Bill and Hillary Clinton monetized political power into a personal fortune of hundreds of millions of dollars, and played the system better than any couple since Napoleon and Josephine. Paul Manafort is alleged to have sold his services to sketchy foreign powers (including a Putin puppet in Ukraine), pocketed multiple millions, evaded American taxes and spent up to a million dollars on cashmere suits and ostrich jackets.

OPINION

President Donald Trump is defending his former campaign chairman: “Paul Manafort worked for Ronald Reagan, Bob Dole and many other highly prominent and respected political leaders. He worked for me for a very short time. Why didn’t government tell me that he was under investigation. These old charges have nothing to do with Collusion – a Hoax!”

But the president might answer a few questions, too.

Why didn’t he do a background investigation of Manafort? His career representing tainted foreign leaders such as Ferdinand Marcos and Jonas Savimbi was public knowledge. Allegations that he received off-the-books payments from overseas interests were only a click away.

In 2016, Manafort flatly denied the allegations: “The simplest answer is the truth: I am a campaign professional. … I have never received a single ‘off-the-books cash payment’ as falsely ‘reported’ by The New York Times, nor have I ever done work for the governments of Ukraine or Russia.” That didn’t age well.

Another question for President Trump: Didn’t it strike him as odd that a man of Manafort’s tastes and lifestyle would agree to work for Trump for free? Didn’t he pause and reflect, “Hmm, I wonder what he expects to get out of this, and from whom?”

Manafort is the poster child for Washington corruption of the old-fashioned variety — the influence selling and pocket-lining kind. A remarkable number of Trump’s people have displayed a similar foible.

Just in the first 18 months, the secretary of health and human services (private jets at taxpayer’s expense), the secretary for veterans affairs (vacations for the family at government expense) and the Environmental Protection Agency chief (a soundproof booth) all have been forced out for misusing government funds for their own little luxuries.
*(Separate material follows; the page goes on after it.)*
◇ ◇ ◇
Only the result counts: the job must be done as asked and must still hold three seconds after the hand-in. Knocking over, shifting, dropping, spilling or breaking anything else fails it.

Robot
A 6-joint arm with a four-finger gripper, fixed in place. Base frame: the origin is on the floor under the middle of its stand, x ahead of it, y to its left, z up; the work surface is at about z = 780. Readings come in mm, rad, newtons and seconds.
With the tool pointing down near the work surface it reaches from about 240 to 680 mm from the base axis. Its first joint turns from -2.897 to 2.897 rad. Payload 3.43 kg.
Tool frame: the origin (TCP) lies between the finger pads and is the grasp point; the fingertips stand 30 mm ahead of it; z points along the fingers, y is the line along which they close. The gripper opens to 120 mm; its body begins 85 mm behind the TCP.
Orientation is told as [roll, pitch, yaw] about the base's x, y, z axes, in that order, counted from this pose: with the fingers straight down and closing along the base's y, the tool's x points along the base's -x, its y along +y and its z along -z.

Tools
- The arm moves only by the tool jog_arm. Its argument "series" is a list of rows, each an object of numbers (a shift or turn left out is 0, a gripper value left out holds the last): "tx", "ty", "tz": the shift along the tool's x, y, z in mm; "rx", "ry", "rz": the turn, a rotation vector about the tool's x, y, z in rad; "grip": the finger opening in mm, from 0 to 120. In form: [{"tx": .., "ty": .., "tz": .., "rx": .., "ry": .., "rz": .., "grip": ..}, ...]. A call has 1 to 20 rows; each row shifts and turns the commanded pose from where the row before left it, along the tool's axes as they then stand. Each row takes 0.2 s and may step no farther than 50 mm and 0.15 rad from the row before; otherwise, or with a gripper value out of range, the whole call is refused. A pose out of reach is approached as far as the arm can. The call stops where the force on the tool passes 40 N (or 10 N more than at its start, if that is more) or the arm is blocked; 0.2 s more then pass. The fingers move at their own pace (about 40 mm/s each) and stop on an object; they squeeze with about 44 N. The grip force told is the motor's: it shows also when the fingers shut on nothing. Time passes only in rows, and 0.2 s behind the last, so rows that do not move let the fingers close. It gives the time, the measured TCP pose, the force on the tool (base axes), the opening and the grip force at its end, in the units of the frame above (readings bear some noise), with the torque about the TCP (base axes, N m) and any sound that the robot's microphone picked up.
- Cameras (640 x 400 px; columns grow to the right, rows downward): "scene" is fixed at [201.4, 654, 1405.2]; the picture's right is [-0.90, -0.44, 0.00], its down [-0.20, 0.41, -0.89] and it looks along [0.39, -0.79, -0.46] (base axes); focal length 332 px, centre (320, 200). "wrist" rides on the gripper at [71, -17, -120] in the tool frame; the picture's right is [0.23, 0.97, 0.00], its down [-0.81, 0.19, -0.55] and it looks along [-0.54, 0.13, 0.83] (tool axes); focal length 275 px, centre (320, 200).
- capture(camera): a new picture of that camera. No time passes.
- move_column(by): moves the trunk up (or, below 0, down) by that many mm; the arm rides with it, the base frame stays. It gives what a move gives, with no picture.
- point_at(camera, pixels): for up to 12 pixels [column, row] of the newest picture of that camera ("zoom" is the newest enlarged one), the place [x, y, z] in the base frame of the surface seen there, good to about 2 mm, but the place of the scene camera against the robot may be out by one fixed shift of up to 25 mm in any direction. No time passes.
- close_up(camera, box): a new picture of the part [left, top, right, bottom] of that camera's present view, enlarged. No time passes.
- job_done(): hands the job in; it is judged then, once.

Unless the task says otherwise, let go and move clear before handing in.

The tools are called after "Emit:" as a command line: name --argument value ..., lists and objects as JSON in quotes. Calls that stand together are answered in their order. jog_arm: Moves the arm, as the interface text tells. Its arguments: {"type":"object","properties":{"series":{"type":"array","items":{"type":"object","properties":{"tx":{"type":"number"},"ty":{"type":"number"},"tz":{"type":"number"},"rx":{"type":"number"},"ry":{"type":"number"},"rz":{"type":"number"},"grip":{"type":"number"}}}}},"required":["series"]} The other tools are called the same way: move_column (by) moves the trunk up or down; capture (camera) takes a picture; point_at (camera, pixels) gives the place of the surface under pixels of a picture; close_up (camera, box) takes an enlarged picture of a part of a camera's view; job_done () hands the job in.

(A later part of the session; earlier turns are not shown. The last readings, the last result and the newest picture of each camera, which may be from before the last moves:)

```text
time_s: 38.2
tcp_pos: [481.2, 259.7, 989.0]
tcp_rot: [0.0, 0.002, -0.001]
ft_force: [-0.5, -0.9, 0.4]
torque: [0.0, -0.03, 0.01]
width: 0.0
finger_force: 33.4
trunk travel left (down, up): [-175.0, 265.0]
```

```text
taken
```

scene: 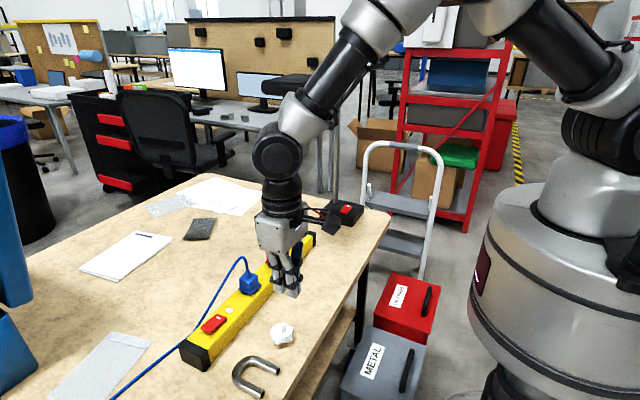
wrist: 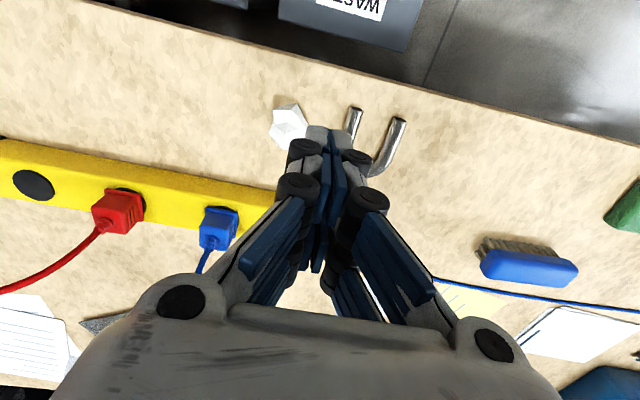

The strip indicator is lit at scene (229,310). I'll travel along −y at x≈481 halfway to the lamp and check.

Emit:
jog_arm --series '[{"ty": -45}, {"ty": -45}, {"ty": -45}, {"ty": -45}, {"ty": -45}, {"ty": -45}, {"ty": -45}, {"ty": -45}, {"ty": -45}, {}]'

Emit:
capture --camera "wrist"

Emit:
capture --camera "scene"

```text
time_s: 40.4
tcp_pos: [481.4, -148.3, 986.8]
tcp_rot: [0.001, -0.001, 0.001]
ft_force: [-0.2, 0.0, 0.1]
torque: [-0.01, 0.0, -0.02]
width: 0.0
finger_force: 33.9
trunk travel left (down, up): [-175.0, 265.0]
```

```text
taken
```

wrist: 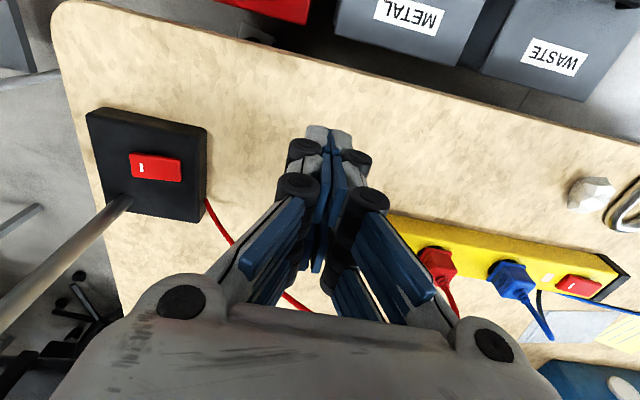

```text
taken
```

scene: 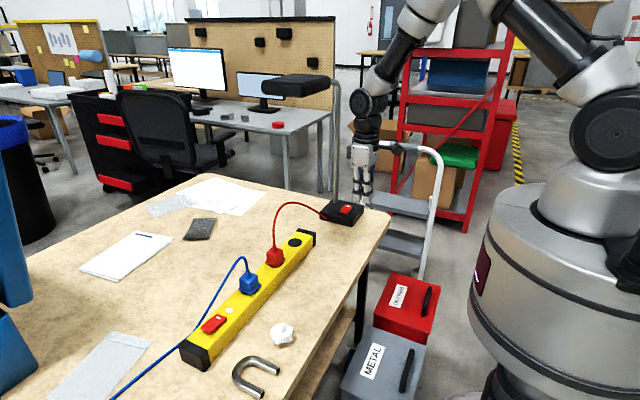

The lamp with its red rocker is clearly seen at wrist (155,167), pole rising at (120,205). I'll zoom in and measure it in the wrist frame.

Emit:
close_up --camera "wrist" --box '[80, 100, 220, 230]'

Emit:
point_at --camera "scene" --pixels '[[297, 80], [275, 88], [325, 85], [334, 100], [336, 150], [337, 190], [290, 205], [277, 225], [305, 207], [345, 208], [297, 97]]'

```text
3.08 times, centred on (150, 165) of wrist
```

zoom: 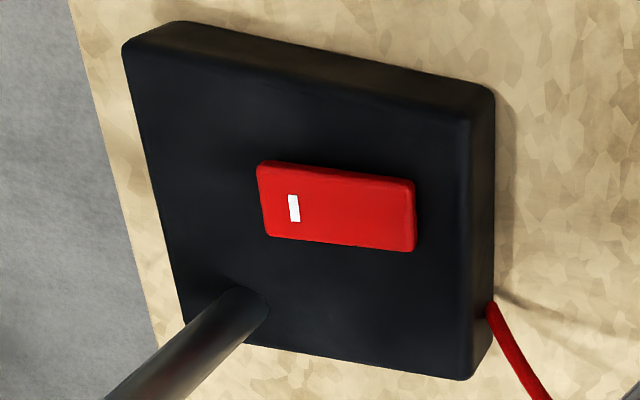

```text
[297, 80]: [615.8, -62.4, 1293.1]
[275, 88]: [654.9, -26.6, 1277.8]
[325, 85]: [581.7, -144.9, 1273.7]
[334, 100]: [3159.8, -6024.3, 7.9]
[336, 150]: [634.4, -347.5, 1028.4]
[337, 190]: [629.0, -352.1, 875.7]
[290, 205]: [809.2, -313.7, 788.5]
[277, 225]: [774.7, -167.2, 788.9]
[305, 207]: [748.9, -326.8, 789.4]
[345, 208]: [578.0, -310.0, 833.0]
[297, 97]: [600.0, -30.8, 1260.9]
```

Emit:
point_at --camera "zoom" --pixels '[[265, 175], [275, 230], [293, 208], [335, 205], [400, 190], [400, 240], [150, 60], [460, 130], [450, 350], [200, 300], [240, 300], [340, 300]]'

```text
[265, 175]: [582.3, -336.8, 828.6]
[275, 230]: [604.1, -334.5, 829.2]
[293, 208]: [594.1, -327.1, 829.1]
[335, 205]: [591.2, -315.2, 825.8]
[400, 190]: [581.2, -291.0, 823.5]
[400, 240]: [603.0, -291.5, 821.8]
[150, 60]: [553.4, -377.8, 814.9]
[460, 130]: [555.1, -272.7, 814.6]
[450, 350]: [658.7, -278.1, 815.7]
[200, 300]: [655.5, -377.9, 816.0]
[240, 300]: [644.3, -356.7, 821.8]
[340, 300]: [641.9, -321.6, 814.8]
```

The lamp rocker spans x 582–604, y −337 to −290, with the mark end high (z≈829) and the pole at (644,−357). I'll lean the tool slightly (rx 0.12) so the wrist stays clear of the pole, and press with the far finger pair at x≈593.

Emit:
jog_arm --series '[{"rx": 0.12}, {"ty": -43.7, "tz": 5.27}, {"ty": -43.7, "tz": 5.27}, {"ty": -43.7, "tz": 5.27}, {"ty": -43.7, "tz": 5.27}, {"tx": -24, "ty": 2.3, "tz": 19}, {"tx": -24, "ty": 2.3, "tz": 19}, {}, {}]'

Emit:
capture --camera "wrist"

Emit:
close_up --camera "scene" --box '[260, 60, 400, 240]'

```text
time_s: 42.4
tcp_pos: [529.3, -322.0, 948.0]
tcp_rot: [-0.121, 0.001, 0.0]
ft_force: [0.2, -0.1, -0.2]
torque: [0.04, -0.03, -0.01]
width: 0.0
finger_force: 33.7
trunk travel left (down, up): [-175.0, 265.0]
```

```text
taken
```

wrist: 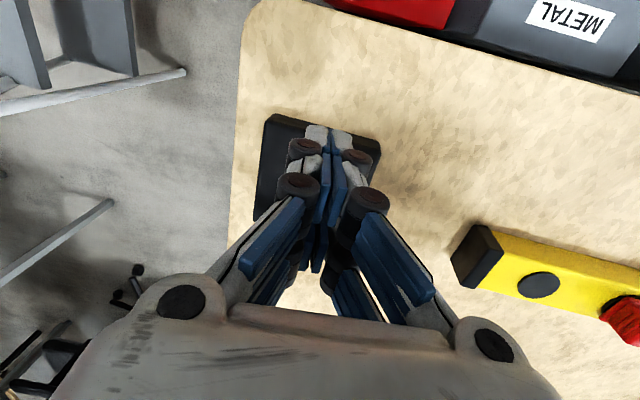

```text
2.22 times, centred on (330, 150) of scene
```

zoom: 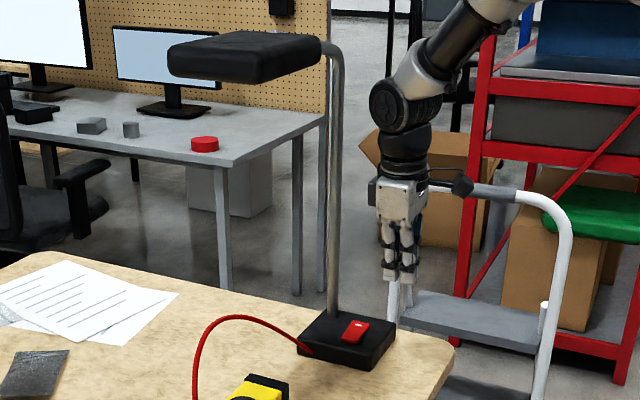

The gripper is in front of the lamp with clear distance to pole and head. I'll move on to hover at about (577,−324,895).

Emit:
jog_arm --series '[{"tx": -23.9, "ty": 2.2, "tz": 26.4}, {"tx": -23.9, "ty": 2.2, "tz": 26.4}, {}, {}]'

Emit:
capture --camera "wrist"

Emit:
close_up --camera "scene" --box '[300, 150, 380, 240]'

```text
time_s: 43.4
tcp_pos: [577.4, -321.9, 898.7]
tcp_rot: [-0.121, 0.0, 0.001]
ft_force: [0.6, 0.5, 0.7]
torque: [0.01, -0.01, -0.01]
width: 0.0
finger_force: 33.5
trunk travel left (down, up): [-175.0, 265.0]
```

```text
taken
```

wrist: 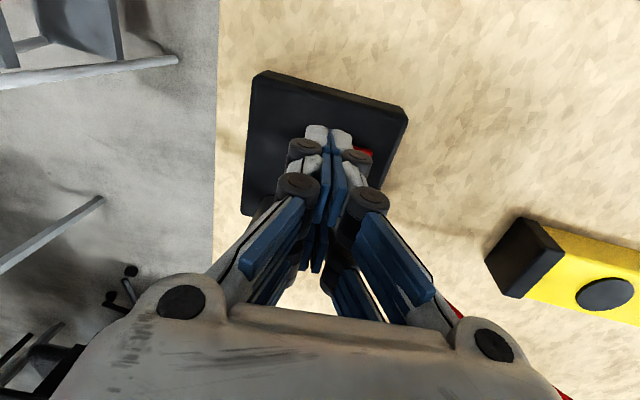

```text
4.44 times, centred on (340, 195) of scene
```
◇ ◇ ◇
The secretary of housing and urban development (a $31,000 dining room set), the interior secretary (a land development deal adjacent to his property), the commerce secretary (shorting stocks on nonpublic information) and the treasury secretary (misuse of military aircraft) all have been accused of improper spending as well. Far from drained, the swamp has been stocked by this administration.

But there is another kind of corruption that is more disturbing for the health of our republic — the retreat from governing in favor of posturing.

As Yuval Levin notes in a Commentary essay, “Congress Is Weak Because Its Members Want It to Be Weak,” the 21st century’s profusion of technologies permitting transparency have had some good but many baleful effects. Because virtually everything is televised, politics itself has become less and less about actual governing, with the trades and compromises that requires, and more like performance art.

This tendency among legislators to grandstand and to posture as the brave truth-tellers condemning the “dysfunction” of their own institution is actually the true dysfunction. When nearly every member seeks to be a cable or local TV star rather than a lawmaker, it’s no wonder that very little actual legislating gets done.

As Levin notes, even controlling both chambers and with a Republican president poised to sign anything they send up, the Republican Congress has achieved very little. They passed a tax cut, but concerning the other priorities they campaigned on for years — reforming the health care system, adjusting the immigration laws, confronting the entitlement crisis — they have done nothing and seem to have no plans.

As for the chief job of Congress, developing a budget, well, for the first time in 40 years, neither chamber has even considered a budget resolution. And while Republican leaders demur, the president is again threatening a government shutdown.

That we have a president who struts and howls and shows little interest in the mechanics (to say nothing of the norms) of governing is well known. But the Congress, designed by our nation’s founders to be the most powerful branch, is willingly surrendering its intended role for the pleasures of a few hits on MSNBC or Fox News.

That is an outcome that the founders didn’t anticipate and will likely outlast our current tweeter in chief.